I was thinking of this as a modification to Standardize, so that a person naively using Standardize across the board without any pre-processing (e.g. me before opening this issue) would not run into the same overflow issue. I guess it could also be implemented as a separate OutcomeTransform and used via ChainedOutcomeTransform, but this would require the user to explicitly specify it.

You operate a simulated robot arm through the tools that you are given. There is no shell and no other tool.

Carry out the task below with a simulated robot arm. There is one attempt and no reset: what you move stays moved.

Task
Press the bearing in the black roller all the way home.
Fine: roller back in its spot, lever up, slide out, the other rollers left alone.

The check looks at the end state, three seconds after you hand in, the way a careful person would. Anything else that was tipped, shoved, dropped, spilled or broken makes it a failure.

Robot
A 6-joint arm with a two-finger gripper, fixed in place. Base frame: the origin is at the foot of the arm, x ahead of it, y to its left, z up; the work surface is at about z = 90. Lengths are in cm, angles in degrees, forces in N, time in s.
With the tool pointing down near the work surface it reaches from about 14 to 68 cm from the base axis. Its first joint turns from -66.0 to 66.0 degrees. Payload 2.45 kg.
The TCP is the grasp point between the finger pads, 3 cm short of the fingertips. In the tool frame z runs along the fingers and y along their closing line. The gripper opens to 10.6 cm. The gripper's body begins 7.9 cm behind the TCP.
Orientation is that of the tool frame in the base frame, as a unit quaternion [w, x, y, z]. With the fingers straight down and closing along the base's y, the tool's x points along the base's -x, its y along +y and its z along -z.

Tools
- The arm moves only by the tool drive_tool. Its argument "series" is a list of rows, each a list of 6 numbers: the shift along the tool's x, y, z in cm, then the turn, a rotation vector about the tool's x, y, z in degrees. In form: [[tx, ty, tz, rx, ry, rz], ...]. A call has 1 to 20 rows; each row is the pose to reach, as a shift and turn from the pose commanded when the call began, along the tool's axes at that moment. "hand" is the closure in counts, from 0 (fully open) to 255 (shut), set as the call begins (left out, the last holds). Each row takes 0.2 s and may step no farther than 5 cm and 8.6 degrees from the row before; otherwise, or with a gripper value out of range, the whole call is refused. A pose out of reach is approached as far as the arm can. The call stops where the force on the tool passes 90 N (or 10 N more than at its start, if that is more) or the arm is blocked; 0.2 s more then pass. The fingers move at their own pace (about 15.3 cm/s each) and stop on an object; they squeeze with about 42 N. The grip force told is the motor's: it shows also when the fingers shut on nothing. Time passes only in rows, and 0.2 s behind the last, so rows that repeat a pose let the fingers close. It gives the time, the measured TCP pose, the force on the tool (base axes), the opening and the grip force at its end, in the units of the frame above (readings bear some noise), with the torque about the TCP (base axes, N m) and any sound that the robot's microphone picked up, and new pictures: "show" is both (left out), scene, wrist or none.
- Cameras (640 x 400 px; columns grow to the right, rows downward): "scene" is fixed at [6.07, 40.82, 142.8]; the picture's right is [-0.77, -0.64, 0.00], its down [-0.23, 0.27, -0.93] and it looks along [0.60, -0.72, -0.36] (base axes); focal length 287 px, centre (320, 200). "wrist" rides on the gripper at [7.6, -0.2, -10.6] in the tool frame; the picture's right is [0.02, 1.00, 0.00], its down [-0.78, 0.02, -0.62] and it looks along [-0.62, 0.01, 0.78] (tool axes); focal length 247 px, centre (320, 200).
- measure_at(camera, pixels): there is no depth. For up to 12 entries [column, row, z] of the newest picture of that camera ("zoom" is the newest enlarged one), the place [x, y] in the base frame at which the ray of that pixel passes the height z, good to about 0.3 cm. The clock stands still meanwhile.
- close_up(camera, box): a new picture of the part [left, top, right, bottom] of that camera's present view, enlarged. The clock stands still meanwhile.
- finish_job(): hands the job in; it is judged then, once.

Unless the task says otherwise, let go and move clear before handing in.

I took at look at the implementation of Standardize. It shouldn't be too much work to implement this. I could open a PR if you think this is a good fix.

[saitcakmak]

On a second thought, I am not sure if implementing such a scaling as part of Standardize would fix this. If the root_decomposition is applied to untransformed matrix, then this may not have any effect. I don't know how it works internally with lazy tensors. I will run some tests and update this accordingly.

[saitcakmak]

As I suspected, modifying Standardize to implement such a scaling did not change the behavior. Scaling as a pre-processing step appears to work though.

[Balandat]

Yeah not sure if there is an elegant solution here - if the scaling factors are this large we will run into this with float32. As I said, there may be a numerically more robust way to perform the scaling in the transform, but I'd like to get the alternative representation for the MTMVNs in first.

I'll close this issue for now.

[ruhanaazam]

As I suspected, modifying Standardize to implement such a scaling did not change the behavior. Scaling as a pre-processing step appears to work though.

I'm wondering if there have been any updates or easy work arounds to improve numerical stability?

I'm have a similar issue where the standardization factors are blowing up. Currently, I'm normalizing the inputs and applying Standarize as the OutputTransform.

[saitcakmak]

Hi @RuhanaAzam. Can you open a new issue with a reproducible code example for us to investigate this? This issue has been closed for a bit too long for us to resurrect it here.